2. Reforma trabalhista: possibilidade de ser feita e os limites da revisão judicial

Devo, acredito, iniciar a discussão estabelecendo um posicionamento a respeito da reforma trabalhista que foi feita por intermédio da Lei n. 13.467/2017, e que completa o que já afirmei na Introdução, embora sobre outro prisma.

Para isso, importante registrar que me declaro, expressamente, especialmente em meus escritos, como um liberal igualitário, nos moldes propostos por John Rawls desde 1971, quando publicou Uma teoria da justiça4. Acredito, então, que todos têm direito, de acordo com suas necessidades e particularidades, a todos os direitos fundamentais, tanto os que decorrem do ideal político da liberdade, como os dos ideais da igualdade e da fraternidade5.

O respeito aos direitos fundamentais — dentre eles os próprios do ser humano trabalhador6 —, então, é a base que deve motivar qualquer ação que pretenda a reforma do ordenamento jurídico, dentro dele, por óbvio, a legislação que regula o trabalho humano, a que normatiza as relações dos sujeitos que representam trabalhadores e empregadores, e a que estabelece as formas de solução dos conflitos envolvendo os sujeitos da relação jurídica de emprego.

Como um liberal igualitário, por natural, adoto como o melhor modelo de democracia o que se denomina de demo-cracia constitucional, em que entende-se a democracia como processo político que respeita a regra da maioria, desde que, de igual modo, respeitados os direitos fundamentais das pessoas, nos planos individual, coletivo e difuso, mas, também, em relação ao que se denomina interesse público primário.

E com esse intróito quero dizer que, em princípio, não vejo como ofensiva qualquer tentativa de reforma, desde que ela seja feita por quem detém o poder político para tal, ou seja, pelos parlamentares regularmente eleitos para as duas Casas do Congresso Nacional: Câmara dos Deputados e Senado Federal, com base na correlação de forças que se formou a partir de eleição em que foi reafirmada a igualdade política — aqui no sentido de que puderam participar da eleição, como eleitores, todos os regularmente habilitados para tal, sem exclusões despropositadas ou discriminatórias —, mas, desde que se preservem, como será visto adiante, as questões que não são sensíveis à escolha dos parlamentares, ainda que amparados na regra da maioria, como são os direitos fundamentais, dentre eles os dos trabalhadores.

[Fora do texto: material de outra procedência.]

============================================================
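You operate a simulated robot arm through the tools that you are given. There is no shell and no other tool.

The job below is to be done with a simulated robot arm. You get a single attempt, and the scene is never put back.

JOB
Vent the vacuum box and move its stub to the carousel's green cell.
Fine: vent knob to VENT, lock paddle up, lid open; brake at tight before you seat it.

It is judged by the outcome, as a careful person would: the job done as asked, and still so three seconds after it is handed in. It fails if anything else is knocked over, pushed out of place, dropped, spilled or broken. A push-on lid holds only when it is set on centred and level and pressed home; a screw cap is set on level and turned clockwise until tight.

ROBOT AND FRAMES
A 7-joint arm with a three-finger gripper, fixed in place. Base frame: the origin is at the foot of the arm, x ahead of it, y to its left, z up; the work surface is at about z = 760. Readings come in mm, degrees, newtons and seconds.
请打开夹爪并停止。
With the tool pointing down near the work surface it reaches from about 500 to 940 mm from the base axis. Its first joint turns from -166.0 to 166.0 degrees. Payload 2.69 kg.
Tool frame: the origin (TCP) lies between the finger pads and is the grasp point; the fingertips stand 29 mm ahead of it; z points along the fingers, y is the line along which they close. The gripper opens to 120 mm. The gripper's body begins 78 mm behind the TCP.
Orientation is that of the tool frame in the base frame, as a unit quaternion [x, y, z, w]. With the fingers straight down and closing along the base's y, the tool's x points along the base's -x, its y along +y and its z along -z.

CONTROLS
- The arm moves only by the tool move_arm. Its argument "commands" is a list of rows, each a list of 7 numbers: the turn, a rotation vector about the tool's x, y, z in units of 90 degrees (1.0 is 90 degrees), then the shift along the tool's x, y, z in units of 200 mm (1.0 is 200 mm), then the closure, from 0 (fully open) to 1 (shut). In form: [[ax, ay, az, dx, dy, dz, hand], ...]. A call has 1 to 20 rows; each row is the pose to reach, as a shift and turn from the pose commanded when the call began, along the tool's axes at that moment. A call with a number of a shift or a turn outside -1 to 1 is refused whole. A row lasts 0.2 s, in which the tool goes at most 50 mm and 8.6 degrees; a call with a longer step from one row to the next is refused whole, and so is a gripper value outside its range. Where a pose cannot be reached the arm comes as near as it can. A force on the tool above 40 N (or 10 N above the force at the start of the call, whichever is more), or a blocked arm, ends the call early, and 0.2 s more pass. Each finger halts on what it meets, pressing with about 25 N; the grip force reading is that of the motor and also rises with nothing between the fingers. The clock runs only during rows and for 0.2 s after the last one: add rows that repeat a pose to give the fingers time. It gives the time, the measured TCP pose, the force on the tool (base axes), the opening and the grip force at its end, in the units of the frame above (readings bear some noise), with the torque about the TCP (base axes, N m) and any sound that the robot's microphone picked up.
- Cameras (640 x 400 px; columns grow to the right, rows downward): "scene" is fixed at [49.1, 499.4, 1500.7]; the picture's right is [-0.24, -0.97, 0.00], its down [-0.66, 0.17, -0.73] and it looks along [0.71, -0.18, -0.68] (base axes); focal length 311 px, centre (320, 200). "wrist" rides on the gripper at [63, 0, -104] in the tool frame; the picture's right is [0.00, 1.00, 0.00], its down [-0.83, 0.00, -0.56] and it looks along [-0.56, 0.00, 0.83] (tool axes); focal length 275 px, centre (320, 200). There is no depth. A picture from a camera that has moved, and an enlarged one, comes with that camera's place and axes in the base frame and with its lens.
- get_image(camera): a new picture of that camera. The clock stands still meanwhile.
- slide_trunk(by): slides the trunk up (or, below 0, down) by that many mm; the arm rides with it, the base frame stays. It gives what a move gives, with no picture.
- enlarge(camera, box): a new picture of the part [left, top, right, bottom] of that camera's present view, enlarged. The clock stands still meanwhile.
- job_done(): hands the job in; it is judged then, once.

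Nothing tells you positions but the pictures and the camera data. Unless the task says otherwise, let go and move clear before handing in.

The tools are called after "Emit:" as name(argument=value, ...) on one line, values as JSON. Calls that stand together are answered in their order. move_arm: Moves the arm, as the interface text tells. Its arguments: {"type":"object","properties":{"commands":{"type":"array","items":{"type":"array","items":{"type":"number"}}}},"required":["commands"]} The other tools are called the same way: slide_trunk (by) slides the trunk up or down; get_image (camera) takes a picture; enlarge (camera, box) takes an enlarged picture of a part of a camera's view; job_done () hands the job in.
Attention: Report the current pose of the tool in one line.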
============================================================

Nesse sentido, uma das questões importantes a verificar na reforma trabalhista, já aprovada nas duas Casas do Congresso, e sancionada sem vetos pelo Presidente da República, é se as alterações foram feitas respeitando o balizamento feito acima, pois é a partir dele que se dirá se é possível ou não inquinar de inconstitucionais, e para além do que poderiam fazer os parlamentares, essas alterações.

Por esse motivo trago algumas considerações feitas por um dos principais teóricos, na Filosofia, que discorreu a respeito dessa questão, que foi Ronald Dworkin.

Para isso, é preciso que se diga de início que, ainda é polê-mica a possibilidade de se fazer a revisão judicial dos atos do Poder...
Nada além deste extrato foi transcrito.